What is needed
Write every line out verbatim and omit the pictures. The answer is a JSON array that holds each line as a string and skips blank lines.
>> begin Collected data
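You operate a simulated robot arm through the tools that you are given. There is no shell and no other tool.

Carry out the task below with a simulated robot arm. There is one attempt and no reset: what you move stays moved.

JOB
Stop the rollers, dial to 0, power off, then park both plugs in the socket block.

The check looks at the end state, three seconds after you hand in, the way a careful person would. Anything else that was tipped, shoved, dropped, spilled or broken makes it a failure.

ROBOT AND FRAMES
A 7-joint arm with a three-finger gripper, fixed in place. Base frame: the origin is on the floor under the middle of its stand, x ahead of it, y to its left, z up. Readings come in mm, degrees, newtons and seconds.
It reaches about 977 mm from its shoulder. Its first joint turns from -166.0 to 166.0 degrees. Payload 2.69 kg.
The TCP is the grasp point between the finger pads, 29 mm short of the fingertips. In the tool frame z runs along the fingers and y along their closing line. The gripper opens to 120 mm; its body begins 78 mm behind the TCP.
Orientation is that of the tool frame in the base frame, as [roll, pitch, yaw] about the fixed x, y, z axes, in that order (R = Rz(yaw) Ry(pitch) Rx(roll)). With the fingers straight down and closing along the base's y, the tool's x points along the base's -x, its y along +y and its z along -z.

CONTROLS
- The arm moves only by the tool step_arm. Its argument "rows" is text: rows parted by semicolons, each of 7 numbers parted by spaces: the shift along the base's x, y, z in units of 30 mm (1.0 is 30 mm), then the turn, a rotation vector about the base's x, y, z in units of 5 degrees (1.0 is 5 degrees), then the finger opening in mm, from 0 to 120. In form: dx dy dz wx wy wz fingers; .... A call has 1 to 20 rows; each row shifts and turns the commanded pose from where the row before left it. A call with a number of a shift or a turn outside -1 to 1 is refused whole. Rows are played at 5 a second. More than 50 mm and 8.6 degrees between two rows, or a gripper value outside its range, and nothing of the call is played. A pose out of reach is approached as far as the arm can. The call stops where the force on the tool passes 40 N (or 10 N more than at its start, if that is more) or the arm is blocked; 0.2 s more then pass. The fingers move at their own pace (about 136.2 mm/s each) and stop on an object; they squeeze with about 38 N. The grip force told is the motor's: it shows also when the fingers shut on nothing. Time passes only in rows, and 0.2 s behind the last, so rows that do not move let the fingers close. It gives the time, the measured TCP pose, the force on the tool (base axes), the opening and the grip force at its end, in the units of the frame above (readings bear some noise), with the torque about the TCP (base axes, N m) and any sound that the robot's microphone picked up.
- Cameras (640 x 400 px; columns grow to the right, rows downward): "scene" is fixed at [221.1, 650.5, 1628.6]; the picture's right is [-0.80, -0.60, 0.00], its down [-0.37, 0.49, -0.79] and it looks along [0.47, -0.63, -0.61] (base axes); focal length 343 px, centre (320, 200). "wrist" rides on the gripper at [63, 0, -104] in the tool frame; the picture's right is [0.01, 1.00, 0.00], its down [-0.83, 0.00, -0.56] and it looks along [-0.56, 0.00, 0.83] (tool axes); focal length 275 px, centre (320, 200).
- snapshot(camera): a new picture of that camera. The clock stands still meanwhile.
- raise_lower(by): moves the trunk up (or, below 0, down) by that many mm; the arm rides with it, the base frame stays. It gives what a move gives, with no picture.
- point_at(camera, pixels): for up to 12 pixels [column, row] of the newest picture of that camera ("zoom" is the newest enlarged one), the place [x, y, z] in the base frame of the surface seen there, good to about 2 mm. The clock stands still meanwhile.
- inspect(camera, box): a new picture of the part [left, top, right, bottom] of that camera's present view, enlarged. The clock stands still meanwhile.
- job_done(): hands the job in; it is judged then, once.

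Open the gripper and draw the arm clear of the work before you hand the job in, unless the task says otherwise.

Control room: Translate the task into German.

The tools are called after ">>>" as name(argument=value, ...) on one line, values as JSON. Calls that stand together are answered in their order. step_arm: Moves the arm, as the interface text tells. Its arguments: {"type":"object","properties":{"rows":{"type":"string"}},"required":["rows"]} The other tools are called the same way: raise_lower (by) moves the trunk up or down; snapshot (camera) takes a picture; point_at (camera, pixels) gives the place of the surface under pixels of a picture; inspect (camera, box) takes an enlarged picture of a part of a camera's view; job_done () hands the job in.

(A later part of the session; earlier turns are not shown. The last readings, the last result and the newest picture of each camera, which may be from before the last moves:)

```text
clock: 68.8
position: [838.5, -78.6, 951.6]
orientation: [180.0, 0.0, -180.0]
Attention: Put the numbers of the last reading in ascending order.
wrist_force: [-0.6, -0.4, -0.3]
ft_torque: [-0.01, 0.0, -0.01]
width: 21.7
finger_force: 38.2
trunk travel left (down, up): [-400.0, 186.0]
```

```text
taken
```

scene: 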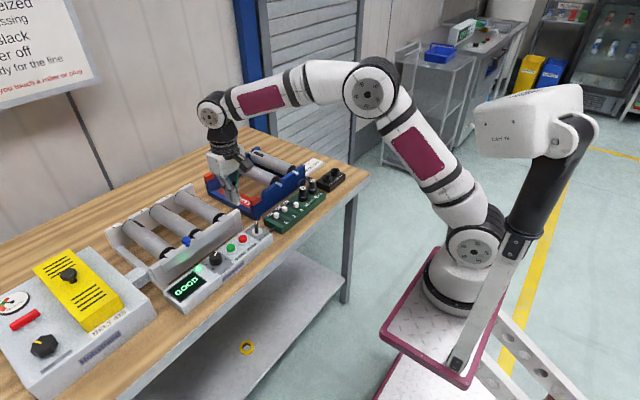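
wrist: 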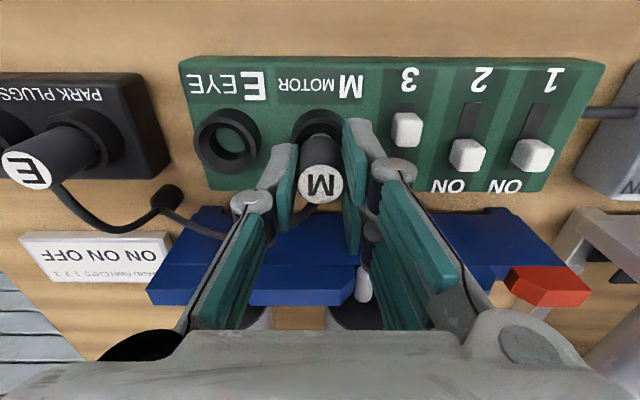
>> end Collected data
Task output
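[
  "You operate a simulated robot arm through the tools that you are given. There is no shell and no other tool.",
  "Carry out the task below with a simulated robot arm. There is one attempt and no reset: what you move stays moved.",
  "JOB",
  "Stop the rollers, dial to 0, power off, then park both plugs in the socket block.",
  "The check looks at the end state, three seconds after you hand in, the way a careful person would. Anything else that was tipped, shoved, dropped, spilled or broken makes it a failure.",
  "ROBOT AND FRAMES",
  "A 7-joint arm with a three-finger gripper, fixed in place. Base frame: the origin is on the floor under the middle of its stand, x ahead of it, y to its left, z up. Readings come in mm, degrees, newtons and seconds.",
  "It reaches about 977 mm from its shoulder. Its first joint turns from -166.0 to 166.0 degrees. Payload 2.69 kg.",
  "The TCP is the grasp point between the finger pads, 29 mm short of the fingertips. In the tool frame z runs along the fingers and y along their closing line. The gripper opens to 120 mm; its body begins 78 mm behind the TCP.",
  "Orientation is that of the tool frame in the base frame, as [roll, pitch, yaw] about the fixed x, y, z axes, in that order (R = Rz(yaw) Ry(pitch) Rx(roll)). With the fingers straight down and closing along the base's y, the tool's x points along the base's -x, its y along +y and its z along -z.",
  "CONTROLS",
  "- The arm moves only by the tool step_arm. Its argument \"rows\" is text: rows parted by semicolons, each of 7 numbers parted by spaces: the shift along the base's x, y, z in units of 30 mm (1.0 is 30 mm), then the turn, a rotation vector about the base's x, y, z in units of 5 degrees (1.0 is 5 degrees), then the finger opening in mm, from 0 to 120. In form: dx dy dz wx wy wz fingers; .... A call has 1 to 20 rows; each row shifts and turns the commanded pose from where the row before left it. A call with a number of a shift or a turn outside -1 to 1 is refused whole. Rows are played at 5 a second. More than 50 mm and 8.6 degrees between two rows, or a gripper value outside its range, and nothing of the call is played. A pose out of reach is approached as far as the arm can. The call stops where the force on the tool passes 40 N (or 10 N more than at its start, if that is more) or the arm is blocked; 0.2 s more then pass. The fingers move at their own pace (about 136.2 mm/s each) and stop on an object; they squeeze with about 38 N. The grip force told is the motor's: it shows also when the fingers shut on nothing. Time passes only in rows, and 0.2 s behind the last, so rows that do not move let the fingers close. It gives the time, the measured TCP pose, the force on the tool (base axes), the opening and the grip force at its end, in the units of the frame above (readings bear some noise), with the torque about the TCP (base axes, N m) and any sound that the robot's microphone picked up.",
  "- Cameras (640 x 400 px; columns grow to the right, rows downward): \"scene\" is fixed at [221.1, 650.5, 1628.6]; the picture's right is [-0.80, -0.60, 0.00], its down [-0.37, 0.49, -0.79] and it looks along [0.47, -0.63, -0.61] (base axes); focal length 343 px, centre (320, 200). \"wrist\" rides on the gripper at [63, 0, -104] in the tool frame; the picture's right is [0.01, 1.00, 0.00], its down [-0.83, 0.00, -0.56] and it looks along [-0.56, 0.00, 0.83] (tool axes); focal length 275 px, centre (320, 200).",
  "- snapshot(camera): a new picture of that camera. The clock stands still meanwhile.",
  "- raise_lower(by): moves the trunk up (or, below 0, down) by that many mm; the arm rides with it, the base frame stays. It gives what a move gives, with no picture.",
  "- point_at(camera, pixels): for up to 12 pixels [column, row] of the newest picture of that camera (\"zoom\" is the newest enlarged one), the place [x, y, z] in the base frame of the surface seen there, good to about 2 mm. The clock stands still meanwhile.",
  "- inspect(camera, box): a new picture of the part [left, top, right, bottom] of that camera's present view, enlarged. The clock stands still meanwhile.",
  "- job_done(): hands the job in; it is judged then, once.",
  "Open the gripper and draw the arm clear of the work before you hand the job in, unless the task says otherwise.",
  "Control room: Translate the task into German.",
  "The tools are called after \">>>\" as name(argument=value, ...) on one line, values as JSON. Calls that stand together are answered in their order. step_arm: Moves the arm, as the interface text tells. Its arguments: {\"type\":\"object\",\"properties\":{\"rows\":{\"type\":\"string\"}},\"required\":[\"rows\"]} The other tools are called the same way: raise_lower (by) moves the trunk up or down; snapshot (camera) takes a picture; point_at (camera, pixels) gives the place of the surface under pixels of a picture; inspect (camera, box) takes an enlarged picture of a part of a camera's view; job_done () hands the job in.",
  "(A later part of the session; earlier turns are not shown. The last readings, the last result and the newest picture of each camera, which may be from before the last moves:)",
  "```text",
  "clock: 68.8",
  "position: [838.5, -78.6, 951.6]",
  "orientation: [180.0, 0.0, -180.0]",
  "Attention: Put the numbers of the last reading in ascending order.",
  "wrist_force: [-0.6, -0.4, -0.3]",
  "ft_torque: [-0.01, 0.0, -0.01]",
  "width: 21.7",
  "finger_force: 38.2",
  "trunk travel left (down, up): [-400.0, 186.0]",
  "```",
  "```text",
  "taken",
  "```",
  "scene: ",
  "wrist: "
]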